- SOURCE MATERIAL -
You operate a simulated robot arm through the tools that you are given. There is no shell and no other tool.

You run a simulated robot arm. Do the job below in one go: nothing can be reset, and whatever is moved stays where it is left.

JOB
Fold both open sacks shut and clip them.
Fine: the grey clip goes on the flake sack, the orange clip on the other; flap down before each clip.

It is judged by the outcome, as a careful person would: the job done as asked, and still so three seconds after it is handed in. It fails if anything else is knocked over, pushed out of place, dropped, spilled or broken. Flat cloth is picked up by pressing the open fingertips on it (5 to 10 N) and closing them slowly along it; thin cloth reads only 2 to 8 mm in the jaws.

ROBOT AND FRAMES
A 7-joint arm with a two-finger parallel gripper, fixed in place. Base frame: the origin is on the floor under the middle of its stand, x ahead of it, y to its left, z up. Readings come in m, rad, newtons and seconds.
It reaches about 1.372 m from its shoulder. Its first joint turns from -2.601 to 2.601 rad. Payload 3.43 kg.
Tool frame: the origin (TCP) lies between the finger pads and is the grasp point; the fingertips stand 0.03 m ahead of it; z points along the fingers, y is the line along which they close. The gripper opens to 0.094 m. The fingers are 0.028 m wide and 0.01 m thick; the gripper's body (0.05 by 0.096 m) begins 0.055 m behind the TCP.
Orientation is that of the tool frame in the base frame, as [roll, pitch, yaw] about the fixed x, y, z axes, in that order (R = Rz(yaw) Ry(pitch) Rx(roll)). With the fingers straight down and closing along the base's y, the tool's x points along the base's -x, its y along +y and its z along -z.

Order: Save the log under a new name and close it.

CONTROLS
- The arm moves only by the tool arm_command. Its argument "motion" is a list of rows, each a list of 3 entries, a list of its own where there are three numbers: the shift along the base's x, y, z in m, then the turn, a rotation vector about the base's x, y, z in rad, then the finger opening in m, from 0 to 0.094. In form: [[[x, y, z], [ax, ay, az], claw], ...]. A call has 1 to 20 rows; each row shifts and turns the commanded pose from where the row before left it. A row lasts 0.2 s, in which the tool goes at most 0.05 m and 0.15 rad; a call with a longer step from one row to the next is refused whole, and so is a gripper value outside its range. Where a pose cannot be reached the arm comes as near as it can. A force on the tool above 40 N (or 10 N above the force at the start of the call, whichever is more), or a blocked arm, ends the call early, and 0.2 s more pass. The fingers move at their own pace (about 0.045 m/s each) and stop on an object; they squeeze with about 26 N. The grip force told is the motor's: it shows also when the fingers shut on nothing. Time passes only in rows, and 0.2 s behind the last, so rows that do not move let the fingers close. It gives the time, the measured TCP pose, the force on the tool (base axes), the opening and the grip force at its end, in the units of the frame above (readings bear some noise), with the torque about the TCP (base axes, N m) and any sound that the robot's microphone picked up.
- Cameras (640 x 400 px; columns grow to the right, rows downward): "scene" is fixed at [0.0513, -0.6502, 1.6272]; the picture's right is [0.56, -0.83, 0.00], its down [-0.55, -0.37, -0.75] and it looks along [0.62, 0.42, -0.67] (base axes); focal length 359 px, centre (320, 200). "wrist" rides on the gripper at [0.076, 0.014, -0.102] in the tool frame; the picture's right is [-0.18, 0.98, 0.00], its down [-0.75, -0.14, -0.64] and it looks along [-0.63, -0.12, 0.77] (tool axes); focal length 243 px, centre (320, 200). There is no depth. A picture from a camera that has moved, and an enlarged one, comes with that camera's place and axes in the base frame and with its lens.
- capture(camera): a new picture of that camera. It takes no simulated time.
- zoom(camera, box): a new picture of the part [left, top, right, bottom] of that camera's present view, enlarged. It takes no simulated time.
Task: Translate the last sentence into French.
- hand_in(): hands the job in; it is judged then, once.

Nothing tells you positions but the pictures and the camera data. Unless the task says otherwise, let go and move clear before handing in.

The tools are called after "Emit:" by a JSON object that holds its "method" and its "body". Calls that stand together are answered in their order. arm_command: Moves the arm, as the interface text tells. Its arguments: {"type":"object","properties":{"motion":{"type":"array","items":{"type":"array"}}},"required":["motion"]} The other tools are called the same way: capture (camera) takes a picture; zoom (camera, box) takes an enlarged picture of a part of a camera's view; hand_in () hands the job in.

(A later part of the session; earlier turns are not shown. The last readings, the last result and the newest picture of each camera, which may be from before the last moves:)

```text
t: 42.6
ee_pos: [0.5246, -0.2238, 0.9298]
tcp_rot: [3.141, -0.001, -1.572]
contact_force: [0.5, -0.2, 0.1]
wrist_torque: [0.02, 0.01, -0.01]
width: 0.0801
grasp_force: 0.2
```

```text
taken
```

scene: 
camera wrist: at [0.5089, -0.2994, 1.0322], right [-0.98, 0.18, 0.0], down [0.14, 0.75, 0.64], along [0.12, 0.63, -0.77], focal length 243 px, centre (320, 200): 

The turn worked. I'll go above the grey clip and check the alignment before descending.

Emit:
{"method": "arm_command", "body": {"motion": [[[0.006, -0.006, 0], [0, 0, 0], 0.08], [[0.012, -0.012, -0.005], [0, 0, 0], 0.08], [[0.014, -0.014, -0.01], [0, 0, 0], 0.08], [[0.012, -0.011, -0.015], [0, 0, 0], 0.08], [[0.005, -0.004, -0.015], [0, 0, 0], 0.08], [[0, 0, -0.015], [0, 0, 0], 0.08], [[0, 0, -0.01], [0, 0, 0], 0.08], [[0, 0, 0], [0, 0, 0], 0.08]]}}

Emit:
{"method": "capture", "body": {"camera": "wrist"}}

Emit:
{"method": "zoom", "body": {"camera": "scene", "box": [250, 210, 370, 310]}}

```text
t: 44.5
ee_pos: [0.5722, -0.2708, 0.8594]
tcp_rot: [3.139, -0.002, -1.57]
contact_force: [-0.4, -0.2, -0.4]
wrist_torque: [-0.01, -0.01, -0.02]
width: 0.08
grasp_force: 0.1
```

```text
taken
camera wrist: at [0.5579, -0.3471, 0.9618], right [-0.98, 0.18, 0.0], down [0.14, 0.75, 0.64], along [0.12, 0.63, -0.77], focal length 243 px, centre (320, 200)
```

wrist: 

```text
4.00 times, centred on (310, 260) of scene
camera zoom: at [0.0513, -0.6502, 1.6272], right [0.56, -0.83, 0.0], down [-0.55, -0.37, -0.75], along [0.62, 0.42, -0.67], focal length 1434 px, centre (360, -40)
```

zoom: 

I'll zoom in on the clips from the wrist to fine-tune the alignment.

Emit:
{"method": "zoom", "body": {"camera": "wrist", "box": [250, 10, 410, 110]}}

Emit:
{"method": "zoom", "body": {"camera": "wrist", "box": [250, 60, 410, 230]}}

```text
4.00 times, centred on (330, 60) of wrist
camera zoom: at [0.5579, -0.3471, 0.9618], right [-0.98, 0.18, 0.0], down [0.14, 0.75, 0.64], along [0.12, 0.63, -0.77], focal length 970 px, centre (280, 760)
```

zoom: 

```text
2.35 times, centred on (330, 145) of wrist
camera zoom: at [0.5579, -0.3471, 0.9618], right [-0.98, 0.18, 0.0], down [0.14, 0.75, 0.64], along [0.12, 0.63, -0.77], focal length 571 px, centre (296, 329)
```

- WHAT IS REQUIRED -
Take up the extract provided again after its last words.

- EXTRACT PROVIDED -

Article
Belief
Comment
Music
7 min read

10 things I learned from Reading Festival's teenagers

Some uplifting down time.

Krish is a social entrepreneur partnering across civil society, faith communities, government and philanthropy. He founded The Sanctuary Foundation.

Festival goers, in a cafe tent, make drinks or sit around talking
Time out in the Street Pastors cafe.
Reading Street Pastors.

Last weekend I was at Reading Festival which has become a rite of passage for teenagers from across the UK. Over 105,000 young people turn up to the festival for a weekend of music and mayhem. The typical guest has just received their GCSE results, and heads for Reading, or its twin festival in Leeds, to reflect on what they are going to do next. Headliners this year included artists such as Lana Del Rey, Raye, Prodigy, Beadobee and Liam Gallagher.  

My role at the Festival was as a volunteer with Reading Street Pastors who offer a 24-hour safe, warm and dry space. They provide a vital service for these young people, many of whom find their first festival experience very overwhelming. Volunteers serve a ‘Mountain’ of hot chocolate, loaded with cream and marshmallows, or ‘Liquid Death’ – a rebranded aluminium recyclable can of water - along with a friendly face or a listening ear.  

I got to spend time over the weekend with hundreds of teenagers who were prepared to spend hours in the safe space because their tents had collapsed, or they had forgotten to bring anything warm to wear, or their phone batteries were dead or because their friends had ditched them. I found our open-ended conversations insightful, and offered me the opportunity to learn a lot about the upcoming generation. Here are some of my observations:   

1. They're brilliant  

Too often, young people are written off as being uncommunicative, narcissistic, or addicted to social media, but given the chance, they are excellent conversationalists. I thoroughly enjoyed their company; they asked great questions, shared big ideas and offered honest, if surprising, opinions. It was actually a pleasure to spend time with them and I totally recommend it – even, or especially, at 6am in the morning.  

2. They appreciate their parents  

Of course, most of them wouldn’t tell their parents this, but to me, a total stranger, it appeared that they recognized and appreciated the influence of their parents. This was evident not only in those young people who were missing home and home comforts, but even in their music tastes. The band The Prodigy, who performed on the first night, stem from my era of music, and encompass dance, house, and rave culture. I heard many young people claim they were listening to them, or Liam Gallagher from Oasis, because “my mum/dad love them”.  Music is quite a connecting point between generations, it turns out.  

3. There’s a diverse range of political engagement

There was a wide range of understanding and interest in politics among these young people. I spoke to many who didn't seem to care about politics, feeling that politicians don't care about them and questioning why they should bother if they can't make a difference. However, I also met many politically connected and aware individuals, some of whom were aspiring to study at universities like Durham, Oxford, or Cambridge. These engaged youths expressed frustration, feeling let down by the political system and believing that politicians don't have their best interests at heart. They were aware of issues like tax increases and broken promises by political parties and expressed a sense of distrust and disillusionment. This disengagement is a significant problem, as it leaves young people vulnerable to populism. Some mentioned that in school elections, more right-wing parties were gaining attention because they seemed to take young people seriously, which I found fascinating and concerning.

- OUTPUT FOR THIS TASK -
4. There’s a lack of hope

I noticed many of the young people I spoke to didn't have a lot of hope for the future. Their huge outlay of £350+ on the weekend appeared to be evidence: many of them expressed resignation that they would never be able to own a house, or were worried about the escalation of global events such as the conflict in the Middle East and Ukraine. While social media is often blamed for creating anxiety in this generation, it seems that global events and mainstream media also play significant roles in shaping their perceptions and values.  

Mental health and especially male mental health seem to have turned a corner. 

5. There are conflicting views on the environment 

Despite numerous advertisements and incentives for people to clean up after themselves at the festival, it was clear that there were two sorts of campers. While some picked up their own litter – and that of those around them, others had no intention of even taking their tent home at the end. Every year after the Reading festival, the site looks like a disaster zone, as if a hurricane has blown through, the aerial shots released of the aftermath remind me of the movie Twisters. Another wave of volunteers comes in to help clear away the debris. However, I heard one young person say: "My mum and dad didn't raise me to live this way."  Young people are not a monolithic group, and we shouldn't expect them to be. We can’t tar them all with the same brush. Some may not care about the mess they leave behind them, but others really do.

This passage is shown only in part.